From: Challenger Center for Space Science Education
Posted: Friday, October 3, 2008
Alexandria, VA and Cambridge, MA - Challenger Center for Space Science Education is partnering with the new release of TERC's Windows on Earth website that allows students, teachers and the general public to experience in simulated real time the view from the International Space Station (ISS). Challenger Center is creating with TERC a series of classroom and web-based activities using the exciting new software, which can be found at [ http://winearth.terc.edu ]. The activities will debut over the next few months on the Challenger Center's national educational website [ http://www.challenger.org ] Using the Challenger activities with the Windows on Earth software students can explore the orbital path of the ISS that allows astronauts the opportunity to take photographs of the Earth and contributes greatly to scientists and citizens' understanding of the Earth. The new activities will focus on building awareness of climate change and planetary stewardship and include, How do we track the space station's location? and How do astronauts take a photo from space?.
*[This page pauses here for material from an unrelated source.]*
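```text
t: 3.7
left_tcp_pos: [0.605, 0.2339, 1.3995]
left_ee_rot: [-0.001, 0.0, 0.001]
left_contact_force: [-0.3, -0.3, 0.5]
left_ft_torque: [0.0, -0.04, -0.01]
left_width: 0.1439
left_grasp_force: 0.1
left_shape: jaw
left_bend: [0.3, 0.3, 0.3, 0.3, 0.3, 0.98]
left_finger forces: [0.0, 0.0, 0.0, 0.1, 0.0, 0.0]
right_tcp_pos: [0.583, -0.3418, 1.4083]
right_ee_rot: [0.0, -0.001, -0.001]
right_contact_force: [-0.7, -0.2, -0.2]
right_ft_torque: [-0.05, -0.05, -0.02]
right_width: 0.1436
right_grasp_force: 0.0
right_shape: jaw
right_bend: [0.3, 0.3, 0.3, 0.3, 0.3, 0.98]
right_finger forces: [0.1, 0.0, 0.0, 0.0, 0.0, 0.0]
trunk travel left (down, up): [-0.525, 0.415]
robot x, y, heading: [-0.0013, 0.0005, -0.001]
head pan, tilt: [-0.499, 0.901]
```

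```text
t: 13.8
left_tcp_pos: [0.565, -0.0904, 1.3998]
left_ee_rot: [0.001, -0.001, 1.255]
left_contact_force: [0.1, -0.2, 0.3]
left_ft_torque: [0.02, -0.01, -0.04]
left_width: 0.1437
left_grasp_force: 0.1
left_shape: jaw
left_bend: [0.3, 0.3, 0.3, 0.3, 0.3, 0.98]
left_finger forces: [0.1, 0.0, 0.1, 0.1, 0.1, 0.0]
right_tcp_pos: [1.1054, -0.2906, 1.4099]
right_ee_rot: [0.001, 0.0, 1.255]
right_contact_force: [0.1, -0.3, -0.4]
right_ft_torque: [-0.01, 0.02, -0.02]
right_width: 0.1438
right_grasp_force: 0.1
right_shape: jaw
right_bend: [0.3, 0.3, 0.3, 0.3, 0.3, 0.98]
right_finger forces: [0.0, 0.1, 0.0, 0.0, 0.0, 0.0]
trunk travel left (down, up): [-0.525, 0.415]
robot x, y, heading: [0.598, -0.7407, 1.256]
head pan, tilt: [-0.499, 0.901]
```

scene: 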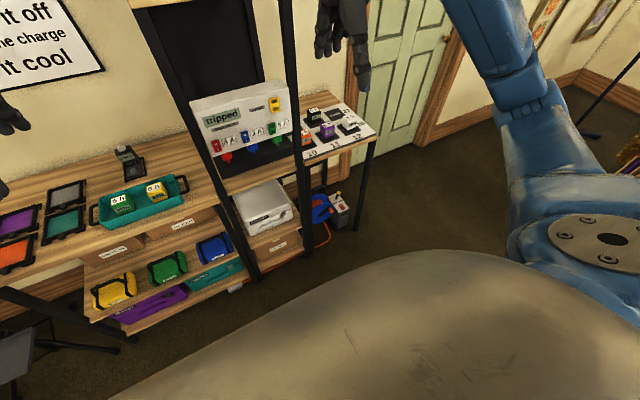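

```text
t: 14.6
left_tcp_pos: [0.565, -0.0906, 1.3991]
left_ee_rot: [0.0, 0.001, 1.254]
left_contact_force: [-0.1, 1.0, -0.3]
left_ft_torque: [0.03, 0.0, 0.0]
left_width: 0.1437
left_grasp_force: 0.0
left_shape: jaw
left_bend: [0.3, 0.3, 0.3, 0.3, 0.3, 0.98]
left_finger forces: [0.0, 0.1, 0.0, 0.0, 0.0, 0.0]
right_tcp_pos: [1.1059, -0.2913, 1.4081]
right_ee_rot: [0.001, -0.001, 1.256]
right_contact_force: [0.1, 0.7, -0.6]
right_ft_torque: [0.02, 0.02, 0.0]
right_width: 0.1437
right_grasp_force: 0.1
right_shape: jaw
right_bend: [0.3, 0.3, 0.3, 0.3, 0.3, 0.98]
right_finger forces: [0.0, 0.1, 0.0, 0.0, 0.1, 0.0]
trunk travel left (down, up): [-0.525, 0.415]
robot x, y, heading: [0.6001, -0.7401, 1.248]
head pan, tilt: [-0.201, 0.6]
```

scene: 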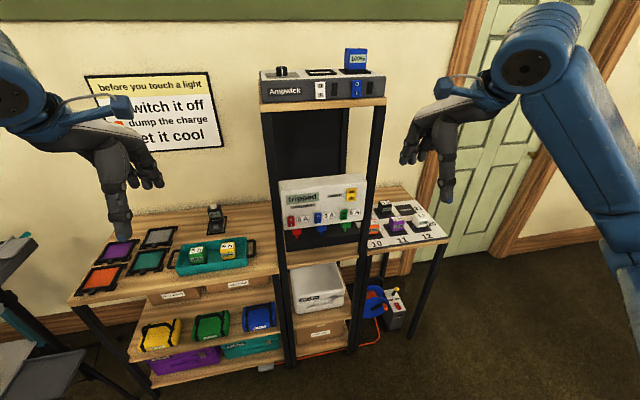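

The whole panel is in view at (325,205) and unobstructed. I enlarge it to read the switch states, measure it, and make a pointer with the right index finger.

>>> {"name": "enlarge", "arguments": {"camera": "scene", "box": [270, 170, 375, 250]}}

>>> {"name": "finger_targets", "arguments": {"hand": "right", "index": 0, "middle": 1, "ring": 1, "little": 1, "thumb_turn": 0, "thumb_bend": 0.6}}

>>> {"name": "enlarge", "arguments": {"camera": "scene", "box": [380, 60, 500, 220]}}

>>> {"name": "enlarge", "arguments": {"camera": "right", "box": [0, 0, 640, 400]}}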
Students will compare current astronaut and satellite images to those from decades past to predict future changes in the Earth's environment. Students will use a special Guided Tour of the Windows on Earth program that allows them to observe the Earth from space as the astronauts do from the ISS and specifically analyze visible changes between the past and present such as clear cutting of forests, burning of fields, glacial recession, urban sprawl, the damming of rivers to create lakes, and coastal and mountain erosion due to tsunamis and volcanoes. Challenger Center will allow students to share their snapshots, predictions and new solutions with other students and classrooms around the world through an on-line forum, and encourage students to take ownership of an area of the world that they care about, and participate in a long-term engagement with NASA through selecting future targets for astronaut photography. By using these activities students will explore ways of preserving our environment and describe actions they can take to protect and preserve our planet's ecosystems.
"The ramifications for students and the public is profound," according to Dan Barstow, director of the Center for Science Teaching and Learning at TERC. "Their view of the Earth is no longer restricted to glossy photos in a book but they can actually see what is happening on Earth with a space-age perspective, and with it their understanding of Earth is transformed," he said. In partnership with the upcoming mission by private space explorer Richard Garriott, Challenger Center and TERC have previously partnered on an activity where students from Challenger Learning Centers selected important environmental targets for astronaut photography during Garriott's mission. "I am very excited to be using the TERC Windows on Earth software to aid in my Earth observation experiments." said Garriott.
Challenger Center for Space Science Education was founded in 1986 by the families of the astronauts of the space shuttle Challenger 51-L mission and is dedicated to the educational spirit of that mission. Challenger Learning Center programs at 50 centers continue the crew's mission of engaging teachers and students in science, mathematics, engineering and technology. Visit [ http://www.challenger.org ].
Founded in 1965, TERC's mission is to improve math, science, and technology teaching and learning. Each year, TERC's programs and products reached more than 3.5 million students in the United States and abroad. The Windows on Earth software was developed by TERC and the Association of Space Explorers with support from the National Science Foundation. Visit [ http://www.terc.edu ].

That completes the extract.